В годы войны произошла также реабилитация «славянского братства». В стихотворении украинского поэта Леонида Вышеславского «Наздар!»[88] рисуется такая картина: «Нарядные толпы. Фанфары и флаги. / Мы едем под небом ликующей Праги… / Народного марша бравурные звуки / – Наздар! – и приветливо машут нам руки / – Наздар – это первое чешское слово, как эхо, во мне отзывается снова. / Оно, показавшись мне странным сначала, / девизом славянского братства звучало». «Славянское братство» служит здесь попытке адаптации в чужом пространстве, даже единения с ним. Но и в этом славянском мире адаптация имела свои пределы, точно обозначенные Исаковским в стихотворении «Где ж вы, где ж вы, очи карие», ставшем популярной песней: «Вспоминаем очи карие, / тихий говор, звонкий смех… / Хороша страна Болгария, / а Россия лучше всех».
О том, насколько тема возвращения с фронта оказалась неожиданно взрывной, свидетельствуют эксцессы, указывающие на ее границы и направление ее разработки. Поэзия войны была частью Опыта войны. Поэзия возвращения с фронта стала поэзией возвращения в Историю, поэзией преодоления Опыта и замены его Памятью. Опытом, поскольку он есть чистая травма, сложно манипулировать. Память о войне становится машиной стирания Опыта и замены его Историей. Хотя этот опыт неустраним (и он вернется в литературу в эпоху хрущевской оттепели), послевоенная литература будет целенаправленно заниматься анестезией пережитой травмы. Прежде всего, это означало отказ от изображения того, из чего состояли советская поэзия и проза, драматургия и журналистика, кино и документалистика периода войны: описание «зверств немецко-фашистских извергов» и страданий их жертв. В течение буквально одного года литература войны оказалась идеологически неприемлемой.

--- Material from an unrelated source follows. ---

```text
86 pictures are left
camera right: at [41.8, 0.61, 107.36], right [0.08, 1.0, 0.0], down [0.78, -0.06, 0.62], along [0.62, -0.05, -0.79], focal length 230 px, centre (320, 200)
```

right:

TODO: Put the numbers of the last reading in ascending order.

Тому были, разумеется, и политические причины. Так, необходимость выстраивания некоей конструктивной политики в отношении оккупируемой Германии требовала осадить мощный поток антинемецкой пропаганды, которым занималась в течение всей войны советская поэзия от Эренбурга и Симонова до Суркова и Исаковского. Подобно тому как в 1941 году следовало забыть о «пролетарском интернационализме» и руководствоваться лозунгом Эренбурга «Убей немца!», теперь необходимо было вновь отделить немцев от фашистов. Поэтому в ответ на опубликованную в «Красной звезде» 11 апреля 1945 года статью Эренбурга «Хватит!» в «Правде» появилась ответная статья заведующего Агитпропа ЦК ВКП(б) Георгия Александрова «Товарищ Эренбург упрощает», где разъяснялось, что нельзя изображать Германию как единую «колоссальную шайку». Это означало, что надо перейти к более «конструктивной» репрезентации войны. Иначе говоря, заняться корректировкой опыта. Война становилась прошлым, уделом Истории, а значит, полностью переходила в ведение руководимого Александровым ведомства.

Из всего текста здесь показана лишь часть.